Monday, December 10, 2012

Sermon for Advent 2: "An Unexpected Party Crasher"


+ 2nd Sunday in Advent – December 9th, 2012 +
Redeemer Lutheran, HB
Series C: Malachi 3:1-7; Philippians 1:2-11; Luke 3:1-14

In the Name of + Jesus. Amen.
           Are you ready? Prepared? Cards sent out? Shopping done? House decorated? Cookies baked? Parties planned? Made a list and checked it twice? Only 16 days till Christmas. Oh, there’s so much to prepare for.
           And then John the Baptizer has the nerve to show up uninvited, and throw a steaming pile of coal on all our Christmas planning, roasting chestnuts on the judgment fire and leveling our mountains of pride and telling us to prepare.
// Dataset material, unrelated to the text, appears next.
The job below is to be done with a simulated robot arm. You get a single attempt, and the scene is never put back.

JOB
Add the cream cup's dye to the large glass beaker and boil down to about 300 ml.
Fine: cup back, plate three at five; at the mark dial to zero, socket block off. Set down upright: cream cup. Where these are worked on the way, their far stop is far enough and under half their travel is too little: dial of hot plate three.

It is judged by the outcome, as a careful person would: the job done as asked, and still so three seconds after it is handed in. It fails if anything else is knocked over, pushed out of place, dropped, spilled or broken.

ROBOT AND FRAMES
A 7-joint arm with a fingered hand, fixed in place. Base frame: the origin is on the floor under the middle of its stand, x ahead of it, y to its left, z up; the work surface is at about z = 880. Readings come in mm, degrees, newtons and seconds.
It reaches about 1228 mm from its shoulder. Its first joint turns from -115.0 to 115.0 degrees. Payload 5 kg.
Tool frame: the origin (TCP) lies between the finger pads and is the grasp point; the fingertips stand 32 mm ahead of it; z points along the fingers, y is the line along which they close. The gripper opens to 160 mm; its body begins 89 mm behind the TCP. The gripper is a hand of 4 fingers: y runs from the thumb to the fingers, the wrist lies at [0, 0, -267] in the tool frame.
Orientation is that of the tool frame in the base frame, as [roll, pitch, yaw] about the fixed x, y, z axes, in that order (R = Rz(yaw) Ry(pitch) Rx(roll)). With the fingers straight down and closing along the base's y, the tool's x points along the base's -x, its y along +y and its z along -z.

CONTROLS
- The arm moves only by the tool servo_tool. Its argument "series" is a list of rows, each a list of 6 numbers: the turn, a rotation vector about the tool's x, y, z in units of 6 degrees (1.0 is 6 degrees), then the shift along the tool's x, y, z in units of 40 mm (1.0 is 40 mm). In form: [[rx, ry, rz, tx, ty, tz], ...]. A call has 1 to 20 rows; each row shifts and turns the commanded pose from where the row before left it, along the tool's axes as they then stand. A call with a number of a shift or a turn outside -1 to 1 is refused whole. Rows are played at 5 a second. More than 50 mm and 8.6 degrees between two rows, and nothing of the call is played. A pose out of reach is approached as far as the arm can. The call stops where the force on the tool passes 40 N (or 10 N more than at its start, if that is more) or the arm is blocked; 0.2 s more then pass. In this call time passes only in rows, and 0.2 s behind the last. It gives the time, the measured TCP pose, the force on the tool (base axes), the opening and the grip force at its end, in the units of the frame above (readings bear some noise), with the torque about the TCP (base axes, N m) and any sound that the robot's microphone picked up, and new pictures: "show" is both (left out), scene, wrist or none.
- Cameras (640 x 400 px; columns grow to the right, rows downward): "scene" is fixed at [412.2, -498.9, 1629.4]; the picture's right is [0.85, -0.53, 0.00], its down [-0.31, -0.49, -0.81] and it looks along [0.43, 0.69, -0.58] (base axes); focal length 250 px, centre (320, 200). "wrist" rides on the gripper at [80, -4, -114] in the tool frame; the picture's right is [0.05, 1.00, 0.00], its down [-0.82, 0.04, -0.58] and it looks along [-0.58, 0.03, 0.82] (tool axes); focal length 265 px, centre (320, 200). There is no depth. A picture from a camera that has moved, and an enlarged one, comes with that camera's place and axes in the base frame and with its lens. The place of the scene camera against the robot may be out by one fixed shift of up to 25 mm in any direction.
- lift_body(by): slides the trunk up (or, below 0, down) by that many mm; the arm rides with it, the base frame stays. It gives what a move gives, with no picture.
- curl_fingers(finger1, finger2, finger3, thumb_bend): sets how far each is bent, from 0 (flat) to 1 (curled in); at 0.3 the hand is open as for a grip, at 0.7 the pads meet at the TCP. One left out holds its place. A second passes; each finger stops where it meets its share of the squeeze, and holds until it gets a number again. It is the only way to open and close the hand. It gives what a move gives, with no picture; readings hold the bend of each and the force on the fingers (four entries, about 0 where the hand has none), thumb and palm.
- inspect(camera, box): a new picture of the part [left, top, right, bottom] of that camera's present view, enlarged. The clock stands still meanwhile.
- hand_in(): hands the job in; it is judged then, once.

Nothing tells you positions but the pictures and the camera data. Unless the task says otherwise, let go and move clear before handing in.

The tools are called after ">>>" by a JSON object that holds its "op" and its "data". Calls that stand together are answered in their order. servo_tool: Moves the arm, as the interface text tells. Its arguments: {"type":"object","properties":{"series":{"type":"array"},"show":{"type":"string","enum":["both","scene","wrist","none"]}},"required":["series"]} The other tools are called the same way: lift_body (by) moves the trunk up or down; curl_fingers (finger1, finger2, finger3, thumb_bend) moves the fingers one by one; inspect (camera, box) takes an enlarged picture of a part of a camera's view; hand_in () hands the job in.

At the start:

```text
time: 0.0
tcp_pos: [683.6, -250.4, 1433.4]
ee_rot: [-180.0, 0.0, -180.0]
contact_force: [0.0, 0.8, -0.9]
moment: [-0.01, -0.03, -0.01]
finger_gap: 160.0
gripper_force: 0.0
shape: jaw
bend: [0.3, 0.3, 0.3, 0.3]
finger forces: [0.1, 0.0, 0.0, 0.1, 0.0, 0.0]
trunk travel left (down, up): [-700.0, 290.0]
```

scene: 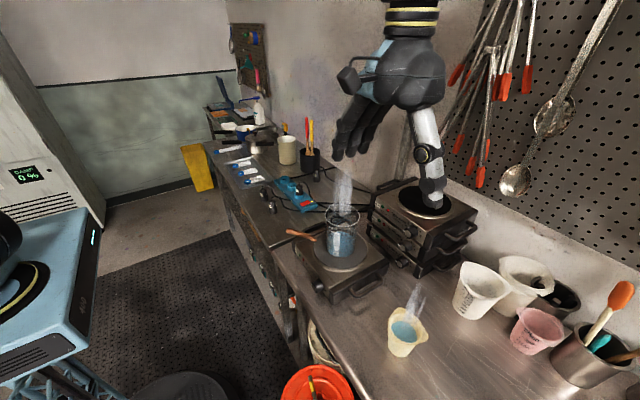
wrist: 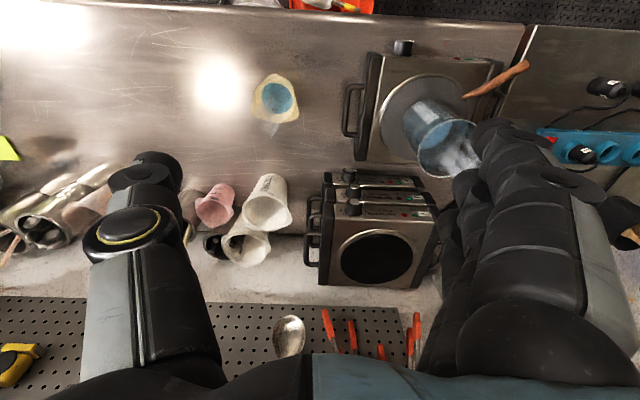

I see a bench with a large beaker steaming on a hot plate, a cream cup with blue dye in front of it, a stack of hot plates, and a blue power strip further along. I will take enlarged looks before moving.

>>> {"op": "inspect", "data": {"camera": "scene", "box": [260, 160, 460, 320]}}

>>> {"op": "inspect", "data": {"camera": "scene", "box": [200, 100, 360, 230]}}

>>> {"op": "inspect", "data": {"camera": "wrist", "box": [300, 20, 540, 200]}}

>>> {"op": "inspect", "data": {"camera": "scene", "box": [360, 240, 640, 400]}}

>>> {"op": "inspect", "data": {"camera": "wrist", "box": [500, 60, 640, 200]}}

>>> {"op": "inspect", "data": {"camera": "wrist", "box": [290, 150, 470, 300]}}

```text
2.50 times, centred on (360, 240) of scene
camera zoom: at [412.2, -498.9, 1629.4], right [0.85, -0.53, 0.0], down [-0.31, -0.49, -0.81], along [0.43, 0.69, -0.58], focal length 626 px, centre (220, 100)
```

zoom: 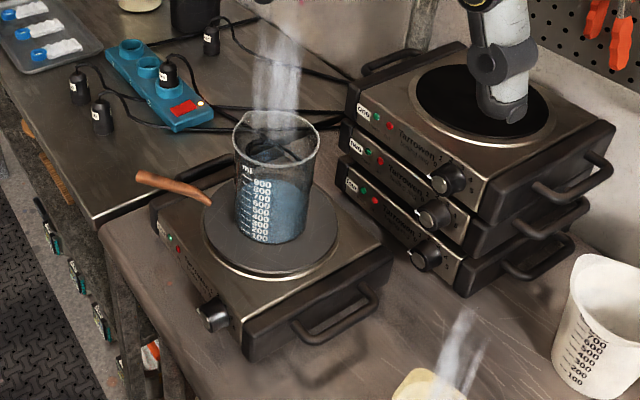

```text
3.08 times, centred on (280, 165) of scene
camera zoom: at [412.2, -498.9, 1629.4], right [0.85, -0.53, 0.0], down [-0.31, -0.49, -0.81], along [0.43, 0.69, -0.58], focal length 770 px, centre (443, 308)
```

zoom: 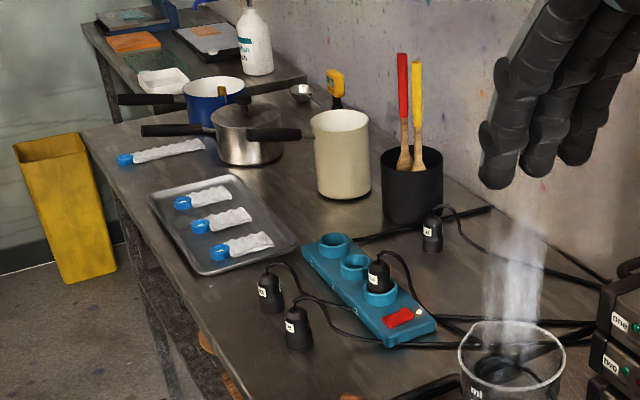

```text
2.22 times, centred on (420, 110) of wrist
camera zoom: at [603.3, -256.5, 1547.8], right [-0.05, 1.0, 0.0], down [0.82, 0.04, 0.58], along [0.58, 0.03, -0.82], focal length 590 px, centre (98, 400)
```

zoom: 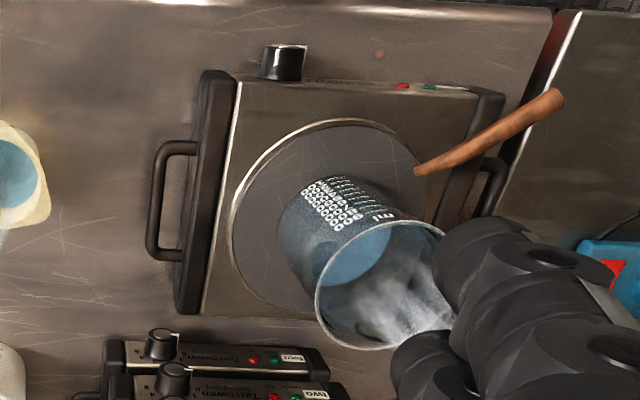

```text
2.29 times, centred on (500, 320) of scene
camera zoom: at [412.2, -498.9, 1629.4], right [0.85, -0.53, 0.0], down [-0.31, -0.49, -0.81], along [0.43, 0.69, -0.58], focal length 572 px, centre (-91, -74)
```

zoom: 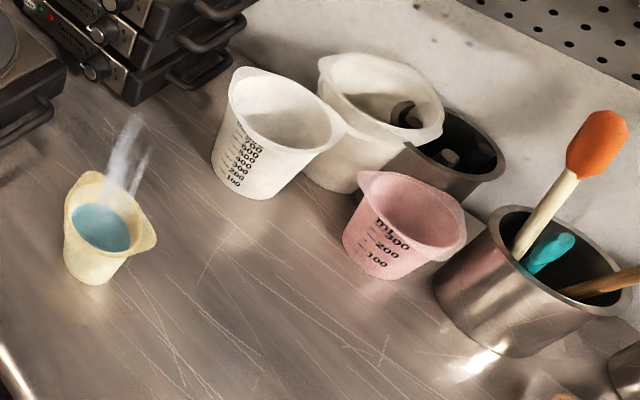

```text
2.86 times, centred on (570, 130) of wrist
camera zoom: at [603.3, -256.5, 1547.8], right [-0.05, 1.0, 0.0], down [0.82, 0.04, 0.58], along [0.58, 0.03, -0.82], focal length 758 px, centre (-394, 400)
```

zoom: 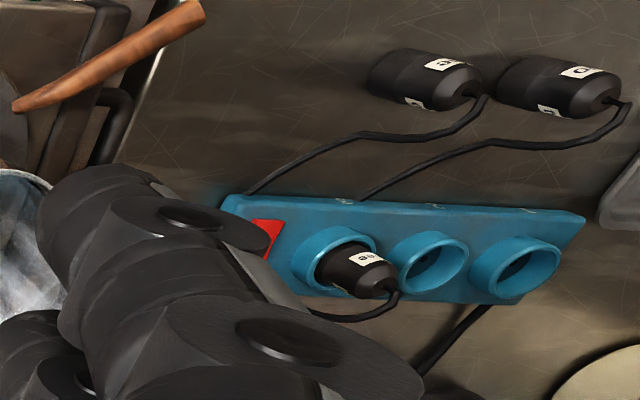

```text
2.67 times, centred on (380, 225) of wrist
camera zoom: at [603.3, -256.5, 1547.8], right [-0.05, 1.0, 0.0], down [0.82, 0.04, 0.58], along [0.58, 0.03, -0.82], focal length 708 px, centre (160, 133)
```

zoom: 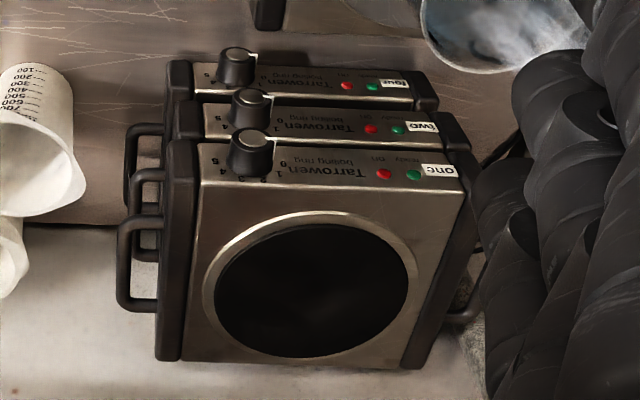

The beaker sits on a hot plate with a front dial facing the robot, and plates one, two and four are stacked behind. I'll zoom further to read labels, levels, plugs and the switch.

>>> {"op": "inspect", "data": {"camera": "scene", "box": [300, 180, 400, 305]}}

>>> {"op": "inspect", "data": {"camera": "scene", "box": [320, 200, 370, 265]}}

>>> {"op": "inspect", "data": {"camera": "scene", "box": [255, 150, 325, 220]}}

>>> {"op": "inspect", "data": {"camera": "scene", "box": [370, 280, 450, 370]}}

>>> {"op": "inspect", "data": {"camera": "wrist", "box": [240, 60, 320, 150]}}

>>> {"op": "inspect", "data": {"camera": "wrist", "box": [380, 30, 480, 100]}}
Prepare? John, can’t you see that’s what I’m doing?
           But John doesn’t seem to give a camel’s behind about our preparations: the cookies, lights or holiday cheer. He’s got a message to deliver: Prepare the way of the Lord.
           Who do you think you are, John, telling me to prepare and repent?  To our Old sinful nature, John is the Christmas spirit Kryptonite, the Holiday humbug, the Grinch who stole our festive desires.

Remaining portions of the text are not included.